■ WHAT THE TASK REQUIRES ■
A faithful transcription of all the data is required. Write them as strings in a JSON array, leaving out blank lines.
══════
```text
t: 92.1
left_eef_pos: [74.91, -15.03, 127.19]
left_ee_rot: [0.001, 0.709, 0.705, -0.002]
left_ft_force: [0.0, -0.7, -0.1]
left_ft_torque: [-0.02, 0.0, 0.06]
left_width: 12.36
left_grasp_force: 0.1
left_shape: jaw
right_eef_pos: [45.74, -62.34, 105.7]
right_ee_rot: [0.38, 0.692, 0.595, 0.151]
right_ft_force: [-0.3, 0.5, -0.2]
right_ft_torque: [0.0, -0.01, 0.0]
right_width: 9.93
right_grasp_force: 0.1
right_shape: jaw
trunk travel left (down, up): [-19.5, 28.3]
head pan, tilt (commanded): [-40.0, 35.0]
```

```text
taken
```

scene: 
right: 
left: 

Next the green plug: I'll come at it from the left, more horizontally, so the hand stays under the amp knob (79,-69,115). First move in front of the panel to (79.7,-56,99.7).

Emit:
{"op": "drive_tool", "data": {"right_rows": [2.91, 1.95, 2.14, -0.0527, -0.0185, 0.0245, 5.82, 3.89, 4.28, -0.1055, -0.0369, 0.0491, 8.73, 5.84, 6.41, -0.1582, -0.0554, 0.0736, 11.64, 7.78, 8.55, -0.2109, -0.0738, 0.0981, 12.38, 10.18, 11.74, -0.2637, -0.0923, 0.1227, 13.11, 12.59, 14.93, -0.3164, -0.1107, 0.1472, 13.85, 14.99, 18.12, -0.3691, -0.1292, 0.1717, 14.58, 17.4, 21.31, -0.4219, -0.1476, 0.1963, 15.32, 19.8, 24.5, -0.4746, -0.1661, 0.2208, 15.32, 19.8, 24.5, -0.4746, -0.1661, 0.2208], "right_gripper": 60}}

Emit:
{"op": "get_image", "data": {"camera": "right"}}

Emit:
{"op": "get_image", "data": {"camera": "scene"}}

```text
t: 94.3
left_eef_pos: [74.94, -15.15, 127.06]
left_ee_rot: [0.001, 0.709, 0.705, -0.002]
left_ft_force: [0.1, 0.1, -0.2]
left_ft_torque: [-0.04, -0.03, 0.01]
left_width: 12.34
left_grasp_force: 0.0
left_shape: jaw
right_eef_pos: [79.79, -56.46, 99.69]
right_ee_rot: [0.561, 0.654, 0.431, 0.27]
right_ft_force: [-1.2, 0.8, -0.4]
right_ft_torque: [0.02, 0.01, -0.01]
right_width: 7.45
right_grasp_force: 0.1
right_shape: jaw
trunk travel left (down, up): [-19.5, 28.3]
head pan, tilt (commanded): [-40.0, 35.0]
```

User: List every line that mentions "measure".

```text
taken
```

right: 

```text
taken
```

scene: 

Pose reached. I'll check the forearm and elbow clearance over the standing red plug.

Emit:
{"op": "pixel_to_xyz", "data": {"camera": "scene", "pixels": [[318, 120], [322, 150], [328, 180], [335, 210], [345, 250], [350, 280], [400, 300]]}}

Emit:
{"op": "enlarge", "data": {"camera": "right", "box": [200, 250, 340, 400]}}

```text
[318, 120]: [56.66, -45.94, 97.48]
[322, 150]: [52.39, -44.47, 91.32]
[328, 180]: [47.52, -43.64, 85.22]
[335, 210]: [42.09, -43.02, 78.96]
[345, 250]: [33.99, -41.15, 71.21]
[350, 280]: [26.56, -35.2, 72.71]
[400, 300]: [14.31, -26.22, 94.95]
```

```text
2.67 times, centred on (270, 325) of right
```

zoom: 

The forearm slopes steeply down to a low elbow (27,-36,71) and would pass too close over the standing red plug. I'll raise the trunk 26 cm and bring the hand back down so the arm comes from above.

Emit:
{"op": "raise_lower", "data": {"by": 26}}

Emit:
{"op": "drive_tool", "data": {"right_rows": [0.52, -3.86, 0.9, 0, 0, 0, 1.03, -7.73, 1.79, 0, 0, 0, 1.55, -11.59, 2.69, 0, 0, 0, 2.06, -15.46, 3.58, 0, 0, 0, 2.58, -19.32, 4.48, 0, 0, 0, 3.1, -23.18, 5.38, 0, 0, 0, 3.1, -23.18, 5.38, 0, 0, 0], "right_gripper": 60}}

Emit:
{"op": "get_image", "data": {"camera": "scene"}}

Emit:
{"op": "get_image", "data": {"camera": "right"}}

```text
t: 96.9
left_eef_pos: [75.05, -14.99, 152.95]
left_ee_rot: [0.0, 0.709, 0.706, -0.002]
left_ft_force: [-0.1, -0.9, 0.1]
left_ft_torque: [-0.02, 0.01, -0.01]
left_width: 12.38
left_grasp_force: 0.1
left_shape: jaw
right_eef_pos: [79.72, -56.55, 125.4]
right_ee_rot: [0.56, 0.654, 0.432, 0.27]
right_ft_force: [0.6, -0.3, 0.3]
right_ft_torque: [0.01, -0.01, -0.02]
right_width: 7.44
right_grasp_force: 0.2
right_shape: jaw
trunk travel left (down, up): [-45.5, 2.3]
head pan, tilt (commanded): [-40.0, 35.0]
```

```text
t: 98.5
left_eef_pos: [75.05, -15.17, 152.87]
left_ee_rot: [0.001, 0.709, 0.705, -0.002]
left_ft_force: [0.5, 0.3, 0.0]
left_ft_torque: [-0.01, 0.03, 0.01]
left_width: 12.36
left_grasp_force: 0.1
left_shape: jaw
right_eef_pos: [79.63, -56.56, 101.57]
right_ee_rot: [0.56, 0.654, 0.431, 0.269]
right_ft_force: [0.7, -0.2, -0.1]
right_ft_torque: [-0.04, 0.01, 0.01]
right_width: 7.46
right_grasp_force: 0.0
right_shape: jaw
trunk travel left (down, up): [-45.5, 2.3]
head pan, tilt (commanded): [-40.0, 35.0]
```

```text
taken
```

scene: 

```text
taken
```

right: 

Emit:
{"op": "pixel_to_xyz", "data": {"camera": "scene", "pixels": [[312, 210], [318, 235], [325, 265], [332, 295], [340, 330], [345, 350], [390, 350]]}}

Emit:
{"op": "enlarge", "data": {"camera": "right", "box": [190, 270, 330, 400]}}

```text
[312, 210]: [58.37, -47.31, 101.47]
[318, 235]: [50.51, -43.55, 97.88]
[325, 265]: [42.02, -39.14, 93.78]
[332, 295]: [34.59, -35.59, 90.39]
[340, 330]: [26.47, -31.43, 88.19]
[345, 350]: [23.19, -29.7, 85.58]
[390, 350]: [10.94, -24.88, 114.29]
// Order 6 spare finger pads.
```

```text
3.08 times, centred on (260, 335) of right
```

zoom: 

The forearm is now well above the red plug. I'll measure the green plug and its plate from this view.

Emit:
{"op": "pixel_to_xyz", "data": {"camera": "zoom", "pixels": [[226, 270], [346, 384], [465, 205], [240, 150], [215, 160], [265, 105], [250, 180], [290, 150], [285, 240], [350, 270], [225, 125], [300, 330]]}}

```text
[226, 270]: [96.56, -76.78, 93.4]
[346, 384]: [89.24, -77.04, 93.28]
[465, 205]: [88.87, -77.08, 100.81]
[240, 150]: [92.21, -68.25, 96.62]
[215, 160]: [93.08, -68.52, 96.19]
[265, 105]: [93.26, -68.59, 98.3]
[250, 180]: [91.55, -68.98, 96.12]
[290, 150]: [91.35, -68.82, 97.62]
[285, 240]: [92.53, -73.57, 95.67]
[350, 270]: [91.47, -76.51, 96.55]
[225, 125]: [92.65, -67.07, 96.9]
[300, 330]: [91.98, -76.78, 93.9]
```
══════
■ RESPONSE BELOW ■
[
  "```text",
  "t: 92.1",
  "left_eef_pos: [74.91, -15.03, 127.19]",
  "left_ee_rot: [0.001, 0.709, 0.705, -0.002]",
  "left_ft_force: [0.0, -0.7, -0.1]",
  "left_ft_torque: [-0.02, 0.0, 0.06]",
  "left_width: 12.36",
  "left_grasp_force: 0.1",
  "left_shape: jaw",
  "right_eef_pos: [45.74, -62.34, 105.7]",
  "right_ee_rot: [0.38, 0.692, 0.595, 0.151]",
  "right_ft_force: [-0.3, 0.5, -0.2]",
  "right_ft_torque: [0.0, -0.01, 0.0]",
  "right_width: 9.93",
  "right_grasp_force: 0.1",
  "right_shape: jaw",
  "trunk travel left (down, up): [-19.5, 28.3]",
  "head pan, tilt (commanded): [-40.0, 35.0]",
  "```",
  "```text",
  "taken",
  "```",
  "scene: ",
  "right: ",
  "left: ",
  "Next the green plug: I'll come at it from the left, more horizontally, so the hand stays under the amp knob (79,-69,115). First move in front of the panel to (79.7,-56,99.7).",
  "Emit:",
  "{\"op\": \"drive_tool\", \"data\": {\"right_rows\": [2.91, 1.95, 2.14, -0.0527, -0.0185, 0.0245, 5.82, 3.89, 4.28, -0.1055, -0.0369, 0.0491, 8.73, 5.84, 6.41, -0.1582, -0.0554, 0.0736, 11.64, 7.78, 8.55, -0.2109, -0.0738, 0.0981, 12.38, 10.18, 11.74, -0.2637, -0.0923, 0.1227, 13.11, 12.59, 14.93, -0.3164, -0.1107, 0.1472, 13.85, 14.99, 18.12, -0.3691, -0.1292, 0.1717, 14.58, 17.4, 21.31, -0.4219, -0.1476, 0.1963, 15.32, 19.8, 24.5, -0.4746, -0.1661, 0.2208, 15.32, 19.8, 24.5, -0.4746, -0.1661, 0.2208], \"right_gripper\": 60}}",
  "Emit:",
  "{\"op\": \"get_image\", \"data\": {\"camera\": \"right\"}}",
  "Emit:",
  "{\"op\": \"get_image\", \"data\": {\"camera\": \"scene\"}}",
  "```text",
  "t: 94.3",
  "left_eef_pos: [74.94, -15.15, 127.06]",
  "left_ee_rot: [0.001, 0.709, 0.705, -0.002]",
  "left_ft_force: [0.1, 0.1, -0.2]",
  "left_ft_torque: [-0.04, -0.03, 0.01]",
  "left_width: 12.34",
  "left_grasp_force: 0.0",
  "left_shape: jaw",
  "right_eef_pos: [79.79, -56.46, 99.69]",
  "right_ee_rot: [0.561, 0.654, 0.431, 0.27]",
  "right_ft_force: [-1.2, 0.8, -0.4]",
  "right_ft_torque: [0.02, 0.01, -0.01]",
  "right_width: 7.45",
  "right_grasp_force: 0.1",
  "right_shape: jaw",
  "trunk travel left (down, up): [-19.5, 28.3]",
  "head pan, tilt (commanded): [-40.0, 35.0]",
  "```",
  "User: List every line that mentions \"measure\".",
  "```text",
  "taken",
  "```",
  "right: ",
  "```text",
  "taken",
  "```",
  "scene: ",
  "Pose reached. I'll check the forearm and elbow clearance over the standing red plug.",
  "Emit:",
  "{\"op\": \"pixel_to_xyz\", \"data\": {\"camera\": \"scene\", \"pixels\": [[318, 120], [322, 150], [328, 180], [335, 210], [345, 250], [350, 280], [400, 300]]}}",
  "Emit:",
  "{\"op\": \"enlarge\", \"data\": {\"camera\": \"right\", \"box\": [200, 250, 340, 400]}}",
  "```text",
  "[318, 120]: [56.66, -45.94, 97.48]",
  "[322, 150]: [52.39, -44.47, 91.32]",
  "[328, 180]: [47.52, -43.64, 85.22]",
  "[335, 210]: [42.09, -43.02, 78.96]",
  "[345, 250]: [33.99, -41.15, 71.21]",
  "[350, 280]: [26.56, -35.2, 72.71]",
  "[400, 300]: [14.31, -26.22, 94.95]",
  "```",
  "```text",
  "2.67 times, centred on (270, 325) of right",
  "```",
  "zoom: ",
  "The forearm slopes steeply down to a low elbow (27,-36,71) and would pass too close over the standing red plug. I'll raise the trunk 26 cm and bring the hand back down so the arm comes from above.",
  "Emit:",
  "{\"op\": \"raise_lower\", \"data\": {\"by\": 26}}",
  "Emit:",
  "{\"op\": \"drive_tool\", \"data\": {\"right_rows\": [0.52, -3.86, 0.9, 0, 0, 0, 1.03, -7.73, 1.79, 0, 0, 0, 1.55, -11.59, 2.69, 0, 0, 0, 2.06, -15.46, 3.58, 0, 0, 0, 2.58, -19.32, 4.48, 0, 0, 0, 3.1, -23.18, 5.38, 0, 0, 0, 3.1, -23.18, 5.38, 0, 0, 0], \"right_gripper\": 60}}",
  "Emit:",
  "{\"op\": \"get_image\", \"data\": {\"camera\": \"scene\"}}",
  "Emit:",
  "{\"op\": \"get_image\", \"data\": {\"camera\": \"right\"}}",
  "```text",
  "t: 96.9",
  "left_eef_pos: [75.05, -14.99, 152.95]",
  "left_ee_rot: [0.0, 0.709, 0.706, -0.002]",
  "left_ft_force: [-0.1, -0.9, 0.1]",
  "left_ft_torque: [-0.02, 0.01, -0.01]",
  "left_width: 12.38",
  "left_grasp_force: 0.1",
  "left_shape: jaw",
  "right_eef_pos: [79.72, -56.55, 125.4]",
  "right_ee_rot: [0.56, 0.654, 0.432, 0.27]",
  "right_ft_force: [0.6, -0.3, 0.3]",
  "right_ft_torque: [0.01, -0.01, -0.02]",
  "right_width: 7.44",
  "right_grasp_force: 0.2",
  "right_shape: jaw",
  "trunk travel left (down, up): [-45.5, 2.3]",
  "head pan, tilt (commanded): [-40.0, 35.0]",
  "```",
  "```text",
  "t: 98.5",
  "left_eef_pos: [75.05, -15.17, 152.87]",
  "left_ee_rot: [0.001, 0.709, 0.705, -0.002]",
  "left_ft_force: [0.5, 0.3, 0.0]",
  "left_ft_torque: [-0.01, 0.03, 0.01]",
  "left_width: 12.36",
  "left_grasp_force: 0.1",
  "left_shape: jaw",
  "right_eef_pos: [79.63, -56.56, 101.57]",
  "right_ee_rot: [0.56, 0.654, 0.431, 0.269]",
  "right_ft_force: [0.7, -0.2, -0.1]",
  "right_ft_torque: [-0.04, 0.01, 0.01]",
  "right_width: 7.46",
  "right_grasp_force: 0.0",
  "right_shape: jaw",
  "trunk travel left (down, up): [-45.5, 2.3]",
  "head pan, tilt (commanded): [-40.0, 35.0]",
  "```",
  "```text",
  "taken",
  "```",
  "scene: ",
  "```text",
  "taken",
  "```",
  "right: ",
  "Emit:",
  "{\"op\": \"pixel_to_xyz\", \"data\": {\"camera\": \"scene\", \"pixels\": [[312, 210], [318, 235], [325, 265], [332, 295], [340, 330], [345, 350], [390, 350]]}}",
  "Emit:",
  "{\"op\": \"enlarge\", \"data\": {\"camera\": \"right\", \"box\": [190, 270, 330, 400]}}",
  "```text",
  "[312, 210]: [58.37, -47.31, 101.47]",
  "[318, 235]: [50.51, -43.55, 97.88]",
  "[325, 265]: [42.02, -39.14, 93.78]",
  "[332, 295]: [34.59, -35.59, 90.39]",
  "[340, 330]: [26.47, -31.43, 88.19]",
  "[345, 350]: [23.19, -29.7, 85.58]",
  "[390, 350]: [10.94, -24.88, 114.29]",
  "// Order 6 spare finger pads.",
  "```",
  "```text",
  "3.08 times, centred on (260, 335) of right",
  "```",
  "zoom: ",
  "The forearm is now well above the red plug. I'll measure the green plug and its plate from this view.",
  "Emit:",
  "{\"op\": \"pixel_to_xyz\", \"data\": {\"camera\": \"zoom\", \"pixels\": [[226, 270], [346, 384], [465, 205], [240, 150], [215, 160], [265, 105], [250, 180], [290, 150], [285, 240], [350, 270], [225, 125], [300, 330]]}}",
  "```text",
  "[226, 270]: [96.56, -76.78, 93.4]",
  "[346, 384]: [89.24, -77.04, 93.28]",
  "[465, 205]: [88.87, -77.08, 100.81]",
  "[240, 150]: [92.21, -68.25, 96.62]",
  "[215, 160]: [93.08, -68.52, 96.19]",
  "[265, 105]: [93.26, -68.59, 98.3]",
  "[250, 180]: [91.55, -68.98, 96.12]",
  "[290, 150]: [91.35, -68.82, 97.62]",
  "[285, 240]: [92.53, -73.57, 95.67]",
  "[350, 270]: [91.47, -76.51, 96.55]",
  "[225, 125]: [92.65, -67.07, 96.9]",
  "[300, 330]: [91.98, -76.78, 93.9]",
  "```"
]